Today's swiping keyboards are nothing like the original Graffiti or Graffiti 2. Those used shapes/gestures derived from the actual letter shapes, while the swiping gestures supported by the on-screen keyboards of today rely on gestures derived from the QWERTY layout of the on-screen keyboard. Because both were simplifications of the completely different input methods they were emulating: pen vs keyboard.

Meanwhile, the rest of the Palm Pilot UI (all the parts that were actually on the screen instead of below it in the dedicated writing area) looks thoroughly 90s: the basic buttons, drop-down boxes, tabs and dialog box layouts, scrollbars that aren't trying to hide from you. The main UI elements missing from the Palm Pilot that were present in eg. 90s Mac OS or Windows are the free form desktop layout (instead of the smartphone-like app launcher grid), and the persistent on-screen menu bar or taskbar.

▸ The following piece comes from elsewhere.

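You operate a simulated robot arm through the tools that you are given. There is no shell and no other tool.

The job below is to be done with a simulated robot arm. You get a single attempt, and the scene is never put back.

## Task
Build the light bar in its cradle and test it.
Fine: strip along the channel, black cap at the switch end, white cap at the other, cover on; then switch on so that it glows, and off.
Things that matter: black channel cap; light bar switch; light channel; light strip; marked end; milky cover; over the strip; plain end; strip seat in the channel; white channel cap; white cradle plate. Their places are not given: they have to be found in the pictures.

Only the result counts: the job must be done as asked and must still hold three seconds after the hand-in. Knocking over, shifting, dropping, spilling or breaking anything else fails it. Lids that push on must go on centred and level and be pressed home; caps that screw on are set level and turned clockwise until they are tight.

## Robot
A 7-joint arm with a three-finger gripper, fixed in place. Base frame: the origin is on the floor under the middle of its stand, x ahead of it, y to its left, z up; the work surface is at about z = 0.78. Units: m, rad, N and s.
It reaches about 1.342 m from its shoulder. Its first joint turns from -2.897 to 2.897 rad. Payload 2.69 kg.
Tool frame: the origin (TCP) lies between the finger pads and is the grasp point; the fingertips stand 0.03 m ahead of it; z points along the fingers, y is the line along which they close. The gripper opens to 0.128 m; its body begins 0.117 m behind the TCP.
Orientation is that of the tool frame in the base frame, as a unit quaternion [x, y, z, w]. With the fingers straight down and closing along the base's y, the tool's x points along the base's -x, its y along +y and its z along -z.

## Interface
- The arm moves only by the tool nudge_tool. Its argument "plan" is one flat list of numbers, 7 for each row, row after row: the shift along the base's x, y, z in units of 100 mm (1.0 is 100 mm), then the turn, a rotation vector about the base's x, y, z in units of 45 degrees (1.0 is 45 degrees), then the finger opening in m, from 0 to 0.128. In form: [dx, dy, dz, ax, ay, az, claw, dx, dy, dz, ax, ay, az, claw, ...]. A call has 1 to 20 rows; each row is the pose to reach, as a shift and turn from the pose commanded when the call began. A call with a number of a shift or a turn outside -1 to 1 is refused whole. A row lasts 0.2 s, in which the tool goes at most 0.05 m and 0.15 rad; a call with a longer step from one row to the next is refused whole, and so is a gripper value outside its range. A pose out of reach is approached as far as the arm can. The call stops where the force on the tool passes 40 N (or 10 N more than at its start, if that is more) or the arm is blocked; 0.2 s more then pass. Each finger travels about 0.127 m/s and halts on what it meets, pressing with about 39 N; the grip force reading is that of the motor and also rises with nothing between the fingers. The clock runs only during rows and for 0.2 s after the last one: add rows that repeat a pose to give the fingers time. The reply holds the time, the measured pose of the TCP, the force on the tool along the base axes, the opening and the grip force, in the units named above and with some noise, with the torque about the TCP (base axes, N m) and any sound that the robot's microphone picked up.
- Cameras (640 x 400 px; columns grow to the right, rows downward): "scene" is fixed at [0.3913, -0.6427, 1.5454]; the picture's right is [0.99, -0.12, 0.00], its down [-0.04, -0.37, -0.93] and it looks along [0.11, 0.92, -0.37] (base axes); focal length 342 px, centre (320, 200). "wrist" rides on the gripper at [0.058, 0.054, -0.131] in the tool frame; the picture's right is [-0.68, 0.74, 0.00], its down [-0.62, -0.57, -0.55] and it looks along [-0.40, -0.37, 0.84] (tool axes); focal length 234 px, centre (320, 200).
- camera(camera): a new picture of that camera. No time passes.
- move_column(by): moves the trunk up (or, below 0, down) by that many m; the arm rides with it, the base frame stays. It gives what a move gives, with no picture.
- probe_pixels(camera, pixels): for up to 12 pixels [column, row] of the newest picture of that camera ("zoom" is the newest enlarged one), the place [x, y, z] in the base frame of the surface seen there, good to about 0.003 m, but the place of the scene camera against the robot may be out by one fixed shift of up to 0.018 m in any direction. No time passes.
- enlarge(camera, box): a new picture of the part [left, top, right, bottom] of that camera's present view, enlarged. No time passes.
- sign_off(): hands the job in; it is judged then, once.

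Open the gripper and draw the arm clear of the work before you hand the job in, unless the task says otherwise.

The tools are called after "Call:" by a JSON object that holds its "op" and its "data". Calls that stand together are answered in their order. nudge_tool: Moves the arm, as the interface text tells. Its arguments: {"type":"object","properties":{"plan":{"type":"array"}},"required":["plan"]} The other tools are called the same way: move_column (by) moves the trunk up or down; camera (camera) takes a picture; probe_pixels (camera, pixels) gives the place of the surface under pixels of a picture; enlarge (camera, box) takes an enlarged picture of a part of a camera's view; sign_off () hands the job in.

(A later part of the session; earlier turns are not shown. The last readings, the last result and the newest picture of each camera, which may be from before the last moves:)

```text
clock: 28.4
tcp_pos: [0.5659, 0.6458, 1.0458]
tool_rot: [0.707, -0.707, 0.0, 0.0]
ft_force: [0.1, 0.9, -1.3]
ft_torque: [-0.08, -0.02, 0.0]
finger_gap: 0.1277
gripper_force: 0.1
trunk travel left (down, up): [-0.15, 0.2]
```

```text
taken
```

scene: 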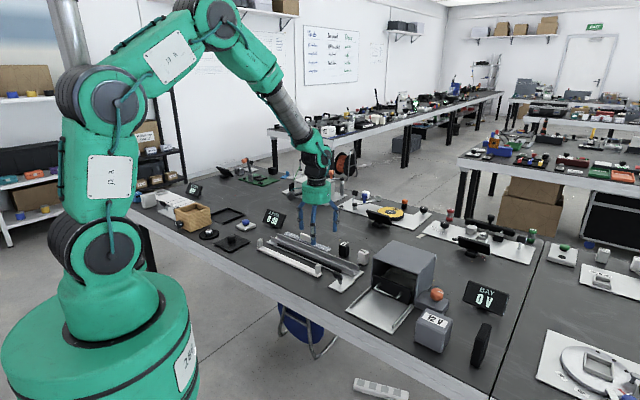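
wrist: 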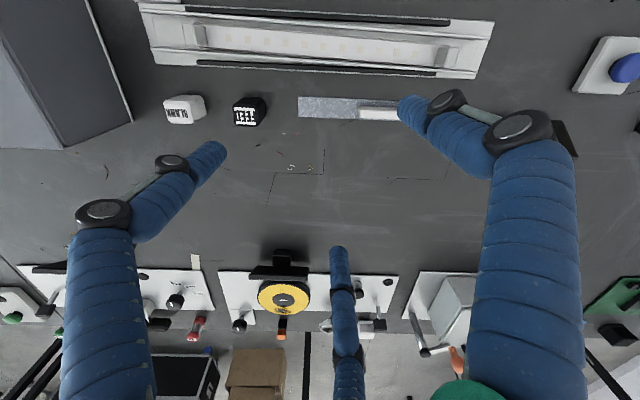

The Palm Pilot UI was unquestionably designed around the assumption of higher precision than today's touch-oriented UIs. The stylus was not considered optional. The lack of capacitive touch sensing for gesture recognition meant the UI was much more reliant on precise button taps where today's smartphones would use swipes and other gestures for stuff like scrolling or "back".


Replies

withinboredomyesterday at 11:53 PM

Um. Swiping is almost exactly like the gesture letter shapes, except now they are word shapes. Swiping “shape” is always the same gesture on the keyboard, you can learn these gestures and type really fast.

To your second paragraph: of course it looks “throughly 90’s”. It was the 90’s. Did an LLM tell you to say this? I have no idea what scroll bars have to do with anything. I can tell you they were a pain to use. That hasn’t changed.

To your third paragraph: the stylus wasn’t optional. They didn’t just “lack” capacitive screens. It didn’t exist yet at scale. This was what Apple brought to the market. You couldn’t really have them if you wanted them. That being said, I used these interfaces while walking, riding in a car, and sitting still. I never had trouble tapping the right thing because the buttons were huge in the UI.

You do bring up a good point about there not really being swipe gestures to go “back”. I don’t use them today, so I’m not as familiar with that type of behavior other than to say it is really annoying when done by accident, usually while picking up the device.